French power generation equipment manufacturer Alstom has designed its first offshore wind turbine – the 6MW Haliade 150 – with Round 3 in mind. Once serial production commences in 2014, Alstom plans to install 200 of the turbines, which are designed to operate at a depth of around 35 metres and a wind speed of 9.5 metres/second, every year in the UK and France, equivalent to 1.2GW of new capacity per annum.
Frederic Hendrick, Alstom’s vice-president of offshore wind, believes 6MW is the optimum size of turbines for Round 3. “We looked at various power ratings up to 10MW and what is required in terms of blade length, the weight of the nacelle and the implications for the turbine substructure, which can account for 30 to 40 per cent of the total cost. We found 6MW to offer the best value in terms of total cost of electricity.”
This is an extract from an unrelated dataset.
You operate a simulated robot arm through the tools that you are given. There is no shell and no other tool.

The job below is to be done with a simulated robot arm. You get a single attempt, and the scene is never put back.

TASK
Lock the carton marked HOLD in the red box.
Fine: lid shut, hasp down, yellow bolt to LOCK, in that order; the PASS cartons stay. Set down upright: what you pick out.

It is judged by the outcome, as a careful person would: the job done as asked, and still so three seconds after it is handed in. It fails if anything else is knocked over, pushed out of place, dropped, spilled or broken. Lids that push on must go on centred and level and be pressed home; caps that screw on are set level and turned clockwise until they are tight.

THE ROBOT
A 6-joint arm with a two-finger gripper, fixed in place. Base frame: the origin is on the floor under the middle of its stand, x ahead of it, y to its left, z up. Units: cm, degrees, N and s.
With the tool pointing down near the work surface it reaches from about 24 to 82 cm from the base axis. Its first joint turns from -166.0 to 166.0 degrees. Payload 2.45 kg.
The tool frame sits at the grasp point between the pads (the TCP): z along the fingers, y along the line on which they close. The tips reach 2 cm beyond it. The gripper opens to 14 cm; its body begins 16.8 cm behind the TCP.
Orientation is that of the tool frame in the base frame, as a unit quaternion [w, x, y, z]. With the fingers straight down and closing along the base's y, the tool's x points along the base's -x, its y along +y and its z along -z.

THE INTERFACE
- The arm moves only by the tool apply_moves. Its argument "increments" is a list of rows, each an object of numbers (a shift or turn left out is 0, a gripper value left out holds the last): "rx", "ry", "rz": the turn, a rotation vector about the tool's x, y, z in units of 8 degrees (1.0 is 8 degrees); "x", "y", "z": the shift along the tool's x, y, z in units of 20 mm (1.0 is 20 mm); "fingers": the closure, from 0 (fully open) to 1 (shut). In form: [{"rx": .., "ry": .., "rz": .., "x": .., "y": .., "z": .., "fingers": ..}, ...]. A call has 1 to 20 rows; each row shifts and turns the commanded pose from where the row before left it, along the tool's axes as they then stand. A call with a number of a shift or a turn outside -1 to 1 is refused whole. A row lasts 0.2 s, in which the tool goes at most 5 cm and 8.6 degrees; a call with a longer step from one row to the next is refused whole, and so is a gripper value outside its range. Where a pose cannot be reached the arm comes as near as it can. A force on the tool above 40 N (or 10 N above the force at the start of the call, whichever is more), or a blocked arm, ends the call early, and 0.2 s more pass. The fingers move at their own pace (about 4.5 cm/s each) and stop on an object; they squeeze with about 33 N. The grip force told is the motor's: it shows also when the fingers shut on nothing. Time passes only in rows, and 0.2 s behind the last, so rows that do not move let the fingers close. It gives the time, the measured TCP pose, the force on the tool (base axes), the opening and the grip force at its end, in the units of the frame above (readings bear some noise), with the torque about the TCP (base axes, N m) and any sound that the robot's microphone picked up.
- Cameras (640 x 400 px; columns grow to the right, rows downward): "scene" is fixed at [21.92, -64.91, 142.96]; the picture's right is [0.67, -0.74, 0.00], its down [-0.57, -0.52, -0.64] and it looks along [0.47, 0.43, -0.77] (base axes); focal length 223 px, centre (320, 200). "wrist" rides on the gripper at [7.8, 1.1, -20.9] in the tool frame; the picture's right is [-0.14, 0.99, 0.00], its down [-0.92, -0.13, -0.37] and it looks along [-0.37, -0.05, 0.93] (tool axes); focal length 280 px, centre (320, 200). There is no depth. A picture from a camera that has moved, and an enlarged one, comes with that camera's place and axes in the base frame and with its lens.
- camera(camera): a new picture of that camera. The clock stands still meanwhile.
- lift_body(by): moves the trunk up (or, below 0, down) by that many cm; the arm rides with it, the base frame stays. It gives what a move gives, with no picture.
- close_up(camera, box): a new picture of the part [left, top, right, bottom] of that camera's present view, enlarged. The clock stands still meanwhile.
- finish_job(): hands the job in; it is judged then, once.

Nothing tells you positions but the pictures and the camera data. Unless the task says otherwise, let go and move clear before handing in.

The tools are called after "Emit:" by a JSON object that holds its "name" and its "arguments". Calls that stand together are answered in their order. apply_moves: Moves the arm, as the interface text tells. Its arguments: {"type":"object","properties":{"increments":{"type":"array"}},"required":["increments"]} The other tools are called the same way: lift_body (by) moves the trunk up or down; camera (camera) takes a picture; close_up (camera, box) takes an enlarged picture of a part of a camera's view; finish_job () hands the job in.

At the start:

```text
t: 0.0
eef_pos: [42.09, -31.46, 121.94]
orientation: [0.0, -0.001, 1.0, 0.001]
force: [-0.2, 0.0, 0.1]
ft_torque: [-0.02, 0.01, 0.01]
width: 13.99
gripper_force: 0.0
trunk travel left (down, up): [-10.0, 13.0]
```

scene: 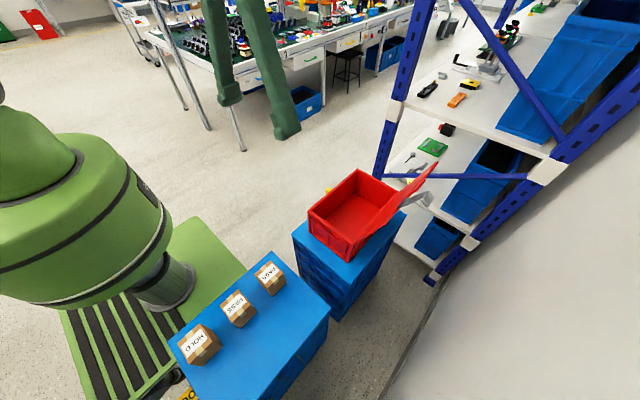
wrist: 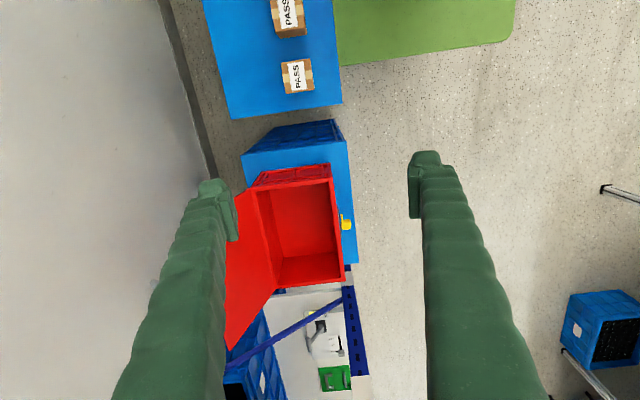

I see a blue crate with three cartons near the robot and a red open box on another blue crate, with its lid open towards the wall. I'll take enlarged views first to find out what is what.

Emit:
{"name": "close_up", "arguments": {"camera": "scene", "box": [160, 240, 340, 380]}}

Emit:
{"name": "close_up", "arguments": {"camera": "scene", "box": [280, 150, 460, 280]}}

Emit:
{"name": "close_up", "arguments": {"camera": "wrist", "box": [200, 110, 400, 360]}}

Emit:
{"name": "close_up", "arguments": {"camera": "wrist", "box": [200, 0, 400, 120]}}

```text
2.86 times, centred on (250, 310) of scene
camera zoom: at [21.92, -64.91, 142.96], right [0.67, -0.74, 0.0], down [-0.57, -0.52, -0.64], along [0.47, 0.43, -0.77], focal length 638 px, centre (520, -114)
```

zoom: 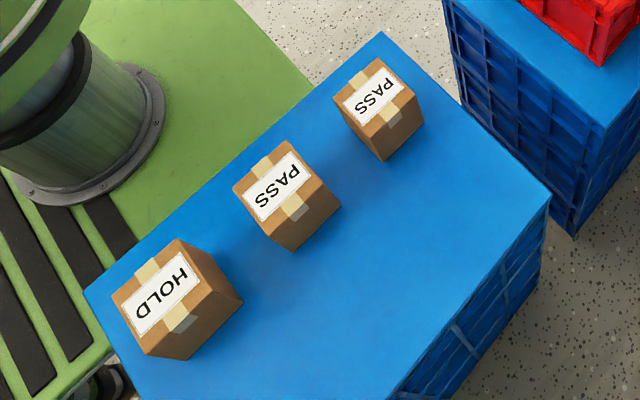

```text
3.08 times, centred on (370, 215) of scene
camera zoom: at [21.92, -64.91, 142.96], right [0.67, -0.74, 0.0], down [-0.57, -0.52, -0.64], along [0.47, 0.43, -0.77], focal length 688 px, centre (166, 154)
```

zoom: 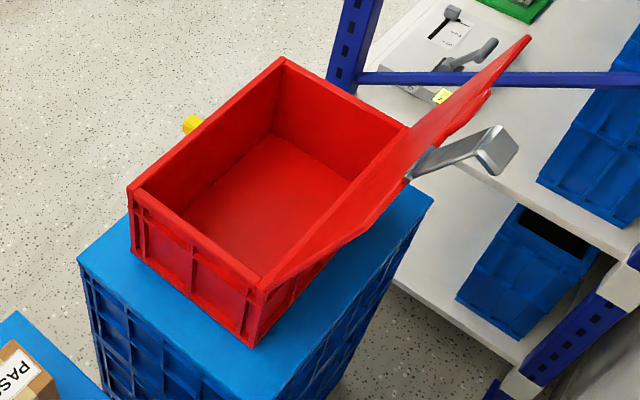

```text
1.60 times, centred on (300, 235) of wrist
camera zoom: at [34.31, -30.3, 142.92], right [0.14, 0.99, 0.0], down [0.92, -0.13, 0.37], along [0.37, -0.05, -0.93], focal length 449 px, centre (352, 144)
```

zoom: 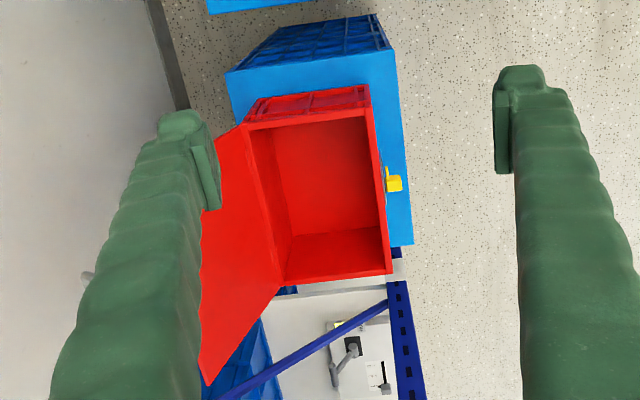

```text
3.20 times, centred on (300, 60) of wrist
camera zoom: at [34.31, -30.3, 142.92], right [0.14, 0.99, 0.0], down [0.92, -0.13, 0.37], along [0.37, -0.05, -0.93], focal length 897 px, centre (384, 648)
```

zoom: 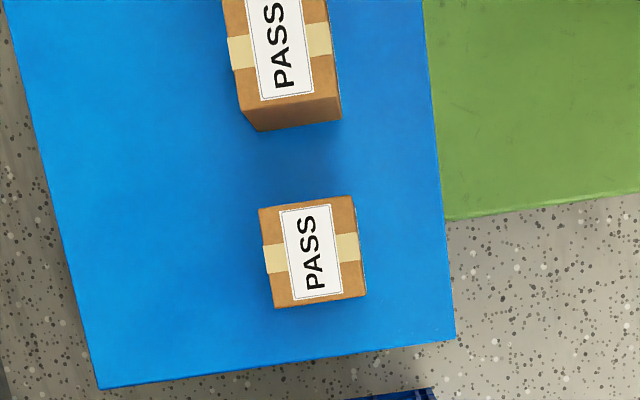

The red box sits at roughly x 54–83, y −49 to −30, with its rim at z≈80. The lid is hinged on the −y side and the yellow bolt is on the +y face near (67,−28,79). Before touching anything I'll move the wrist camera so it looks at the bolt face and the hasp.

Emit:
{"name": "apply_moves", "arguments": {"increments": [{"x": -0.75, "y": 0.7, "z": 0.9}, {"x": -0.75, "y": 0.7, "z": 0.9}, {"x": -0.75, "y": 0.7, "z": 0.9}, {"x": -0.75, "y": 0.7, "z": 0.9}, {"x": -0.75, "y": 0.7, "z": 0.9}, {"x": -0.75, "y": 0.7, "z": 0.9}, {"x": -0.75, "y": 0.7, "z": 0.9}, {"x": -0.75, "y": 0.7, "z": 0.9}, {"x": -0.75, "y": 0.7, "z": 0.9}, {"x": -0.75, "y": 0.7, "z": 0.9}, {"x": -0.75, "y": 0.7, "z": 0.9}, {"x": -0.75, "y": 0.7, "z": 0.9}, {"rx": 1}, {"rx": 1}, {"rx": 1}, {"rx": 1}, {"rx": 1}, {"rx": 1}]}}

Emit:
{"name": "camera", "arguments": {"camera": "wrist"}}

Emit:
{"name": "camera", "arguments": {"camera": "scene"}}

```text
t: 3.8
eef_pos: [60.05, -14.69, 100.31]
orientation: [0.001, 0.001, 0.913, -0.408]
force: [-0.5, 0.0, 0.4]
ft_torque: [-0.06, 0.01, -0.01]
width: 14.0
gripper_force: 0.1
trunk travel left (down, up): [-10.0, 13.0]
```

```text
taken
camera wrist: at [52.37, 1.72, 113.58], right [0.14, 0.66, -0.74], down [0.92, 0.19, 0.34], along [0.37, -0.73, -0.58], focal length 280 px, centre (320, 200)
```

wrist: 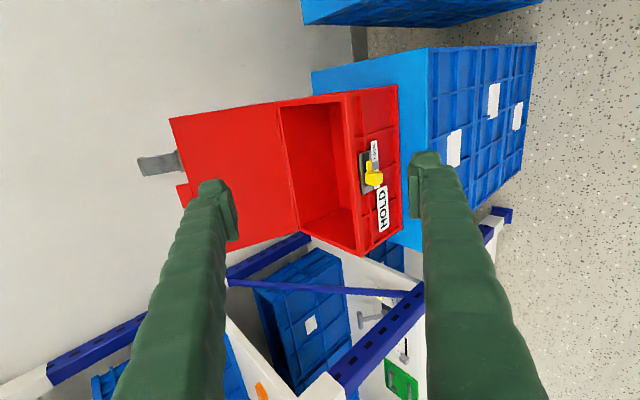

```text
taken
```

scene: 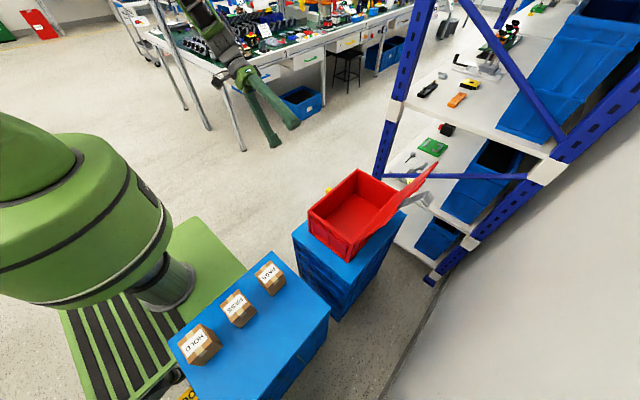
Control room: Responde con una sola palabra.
Turbines will be taller than The Gherkin and have rotor diameters larger than the London Eye
Siemens is also launching a 6MW turbine, the SWT-6.0. The German company has started building two test machines at Danish utility Dong Energy’s Gunfleet Sands array off the Essex coast. When they come on line in November, these will be the biggest turbines deployed in the UK.
Both manufacturers have opted for direct drive permanent magnet generators rather than gearboxes, which are prone to malfunction in the harsh, turbulent environment of an offshore wind farm. Henrik Stiesdal, chief technology officer of Siemens Wind, says direct drive generators also make the nacelle lighter, thus reducing stress on the substructure.
“So far, large wind turbines have always been heavier per megawatt than small ones,” he says. “The SWT-6.0 breaks this rule and has a weight per megawatt similar to many machines in the 2-3MW range.”
It is not clear that ever-larger turbines will be cost-effective, says Alstom’s Mr Hendrick. “It would be easy to make a 10MW turbine, but it would have a poor capacity factor. Our customers need simple, robust, reliable and efficient machines to minimise maintenance costs, which are a killer for offshore wind.” Alstom hopes the Haliade 150 will need to be maintained only once a year.
Larger turbines need larger foundations and at depths of 30 metres or more, low-tech, relatively low-cost steel monopiles hammered into the seabed start to become impractical. Steel jacket foundations, which resemble miniature oil rigs, will play a significant role in Round 3.
To exploit the deeper waters off the north-west coasts of Scotland and Cornwall, however, something more radical will be needed: floating turbines. The Energy Technologies Institute is looking at proposals to build a £25-million floating wind turbine demonstration project, which will see the installation of a 5-7MW prototype in waters 60 to 100 metres deep by early-2016.
Current floating designs envisage using horizontal-axis turbines that look similar to current models, but floating vertical-axis wind turbines are under active exploration, says Dr Simon Harrison, Mott MacDonald’s director of energy. “If they show promise, they are going to be the way forward for deep-water offshore wind farms.”